Army hunts for answers as Apaches fail in Kosovo

Readiness, training faulted as 21st-century helicopter stumbles

July 16, 1999|By Tom Bowman | Tom Bowman,SUN NATIONAL STAFF

WASHINGTON -- It is touted as one of the Army's most lethal weapons, a fearsome-looking helicopter that can whiz along at more than 150 mph, pop up undetected from behind hills and spew a torrent of missiles, rockets and banana-size bullets.

But when the Apaches were called upon for the Kosovo conflict, it took nearly a month to get the helicopters in place. And they never saw combat, though two pilots were killed in training accidents.

Then the Army's most respected helicopter officer unleashed a stinging salvo, telling his superiors that the Apache pilots were not properly trained and the aircraft carried outdated equipment. That blunt assessment by Brig Gen. Richard Cody, a legendary Apache pilot who led the opening strikes deep into Iraq during the Persian Gulf war in 1991, spurred a congressional panel this week to provide an additional $94 million for the $814 million Apache program, while criticizing Army leadership for allowing it to falter.

"We feel in Kosovo we had serious problems with the Apache. We need to learn from that," said Rep. Jerry Lewis, a California Republican who chairs the House spending subcommittee that deals with defense issues. "These are items of priority the Army should have addressed."

Meanwhile, other lawmakers have complained that it took the Army too long to move the Apaches from Germany to Albania to support Operation Allied Force. Sen. John McCain, an Arizona Republican and a key member of the Armed Services Committee, complained to Gen. Eric Shinseki, the Army's chief of staff.

McCain compared the Army's performance with that of the Navy, which was able to quickly redirect a carrier to the Adriatic Sea and almost immediately launch a withering attack against Yugoslavia with aircraft and Tomahawk cruise missiles.

Shinseki told McCain, a former Navy pilot who is running for president, that the Army ran into numerous problems not of its making. Humanitarian assistance took up Air Force cargo space needed to move the Apaches to Albania, while the Albanian airport was too small and needed renovations. Drenching rains flooded potential helicopter landing sites, which had to be improved with steel matting.

The problems with the Apaches continue to reverberate through top levels of the service. Army leaders are crafting a vision for a 21st-century force that will be unveiled in October. How to operate and finance the Apaches will be a key part of that plan, officials said, with one noting that their performance in Kosovo "is fresh on their minds."

Army officials cautioned that Cody's memo -- which was leaked to news media -- was a typical "after-action report," a lessons-learned memorandum requested by senior officers.

"We are not broken," Shinseki said recently, after the memo became public. "But we need to pay attention to some of the things we learned out of this."

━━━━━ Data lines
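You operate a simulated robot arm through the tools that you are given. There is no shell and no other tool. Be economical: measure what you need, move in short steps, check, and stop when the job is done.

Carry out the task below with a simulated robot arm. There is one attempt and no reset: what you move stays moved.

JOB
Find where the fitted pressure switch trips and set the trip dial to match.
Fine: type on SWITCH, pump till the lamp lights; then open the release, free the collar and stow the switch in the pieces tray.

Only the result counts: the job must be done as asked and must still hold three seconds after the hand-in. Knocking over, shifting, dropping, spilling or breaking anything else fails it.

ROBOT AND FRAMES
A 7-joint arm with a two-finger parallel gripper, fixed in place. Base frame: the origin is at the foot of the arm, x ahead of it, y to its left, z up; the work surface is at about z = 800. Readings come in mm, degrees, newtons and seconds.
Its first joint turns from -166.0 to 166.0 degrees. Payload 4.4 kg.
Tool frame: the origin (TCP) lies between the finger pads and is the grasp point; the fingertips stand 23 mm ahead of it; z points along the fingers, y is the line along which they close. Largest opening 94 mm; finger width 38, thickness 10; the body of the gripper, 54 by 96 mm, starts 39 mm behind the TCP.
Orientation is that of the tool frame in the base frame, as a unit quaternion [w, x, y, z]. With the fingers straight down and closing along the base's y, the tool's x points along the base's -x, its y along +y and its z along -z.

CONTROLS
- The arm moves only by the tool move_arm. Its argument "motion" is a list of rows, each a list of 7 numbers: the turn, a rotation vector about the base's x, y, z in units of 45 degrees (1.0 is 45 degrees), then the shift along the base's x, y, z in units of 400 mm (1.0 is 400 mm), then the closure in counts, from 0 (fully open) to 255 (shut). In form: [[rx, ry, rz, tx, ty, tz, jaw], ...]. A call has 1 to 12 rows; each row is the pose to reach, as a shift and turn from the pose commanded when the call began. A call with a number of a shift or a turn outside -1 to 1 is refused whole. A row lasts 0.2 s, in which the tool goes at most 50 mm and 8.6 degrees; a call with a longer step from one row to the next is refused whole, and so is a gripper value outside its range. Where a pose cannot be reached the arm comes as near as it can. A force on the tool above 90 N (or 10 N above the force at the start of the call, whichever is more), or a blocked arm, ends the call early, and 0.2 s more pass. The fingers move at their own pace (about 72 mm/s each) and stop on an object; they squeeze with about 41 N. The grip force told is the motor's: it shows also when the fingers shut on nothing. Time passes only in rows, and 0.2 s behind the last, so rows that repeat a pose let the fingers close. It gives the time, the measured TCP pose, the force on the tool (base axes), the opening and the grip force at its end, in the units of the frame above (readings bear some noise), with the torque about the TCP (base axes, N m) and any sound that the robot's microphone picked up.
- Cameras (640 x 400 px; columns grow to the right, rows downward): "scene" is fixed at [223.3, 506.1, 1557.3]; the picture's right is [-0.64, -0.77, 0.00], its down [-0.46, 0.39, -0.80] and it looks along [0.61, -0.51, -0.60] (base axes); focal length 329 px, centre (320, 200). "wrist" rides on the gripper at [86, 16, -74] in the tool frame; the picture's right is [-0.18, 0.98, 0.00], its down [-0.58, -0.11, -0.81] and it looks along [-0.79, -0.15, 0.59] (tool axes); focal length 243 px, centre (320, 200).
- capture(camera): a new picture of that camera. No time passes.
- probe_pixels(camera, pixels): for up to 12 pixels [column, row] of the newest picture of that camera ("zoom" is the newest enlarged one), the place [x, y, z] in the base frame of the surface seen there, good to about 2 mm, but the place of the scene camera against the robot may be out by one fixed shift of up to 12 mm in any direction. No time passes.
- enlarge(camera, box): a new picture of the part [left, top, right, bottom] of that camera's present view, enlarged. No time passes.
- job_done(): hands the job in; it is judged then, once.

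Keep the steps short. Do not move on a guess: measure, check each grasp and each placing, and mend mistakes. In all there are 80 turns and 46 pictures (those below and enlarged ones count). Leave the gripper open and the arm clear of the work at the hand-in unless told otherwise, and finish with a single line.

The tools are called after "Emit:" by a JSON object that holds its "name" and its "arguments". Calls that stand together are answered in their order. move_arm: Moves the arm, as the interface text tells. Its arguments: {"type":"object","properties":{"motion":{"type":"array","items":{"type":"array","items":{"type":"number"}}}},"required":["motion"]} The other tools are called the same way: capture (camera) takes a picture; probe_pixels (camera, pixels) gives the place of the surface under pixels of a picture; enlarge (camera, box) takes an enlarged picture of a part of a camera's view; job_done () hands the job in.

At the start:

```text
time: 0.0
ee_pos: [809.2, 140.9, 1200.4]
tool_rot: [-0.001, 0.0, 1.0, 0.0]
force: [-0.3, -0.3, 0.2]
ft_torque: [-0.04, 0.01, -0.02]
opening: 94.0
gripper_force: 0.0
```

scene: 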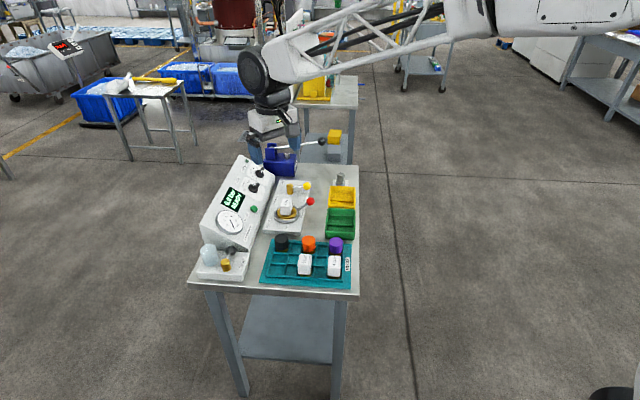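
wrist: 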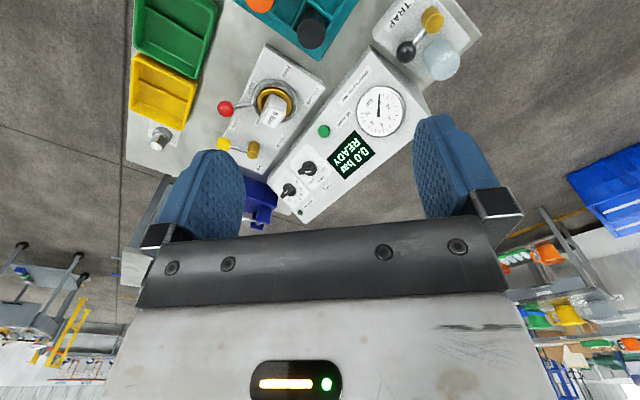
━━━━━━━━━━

Army officers and officials say readiness troubles such as those with the Apaches are becoming endemic in a military that has seen its personnel cut by a third since the end of the Cold War while the number of operations, including peacekeeping operations that stretch from Haiti to the Sinai desert to Bosnia, has tripled.

One official acknowledged that the situation has led to a "tension" between the goals of modernizing the force and being adequately prepared for current operations.

"We can only ignore modernization so long," the official said. "We're probably more biased toward the present readiness."

Cody said the Army is being stretched too thin during a time of reduced troops and increased responsibilities.

"We are seeing the results of many years of declining resources and resource constraints, in terms of funding or training and equipment," Cody told the House military readiness subcommittee recently. "At a time when our mission load in the Army has increased 300 percent, this funding is critical."

The Apache pilots deployed to Albania lacked what he considered necessary training. While Apache pilots are required to have 140 hours of training per year to be considered proficient, they should have 500 hours, the general wrote. But more than 65 percent had under 500 hours, and the junior officers have "little flight experience and little aviation `savvy,' " Cody wrote.

The Army needs to put some "teeth" into the professional development of its young officers, Cody wrote, noting that too many are pulled from the helicopters to fill staff positions. "This is clearly a leadership and command issue," he added.

For the past two years, the Apache force has been short one-third of the needed pilots. Cody noted that 22 officers from Fort Bragg, N.C., were sent to operate undermanned Apaches for Albania deployed from a U.S. regiment in Germany.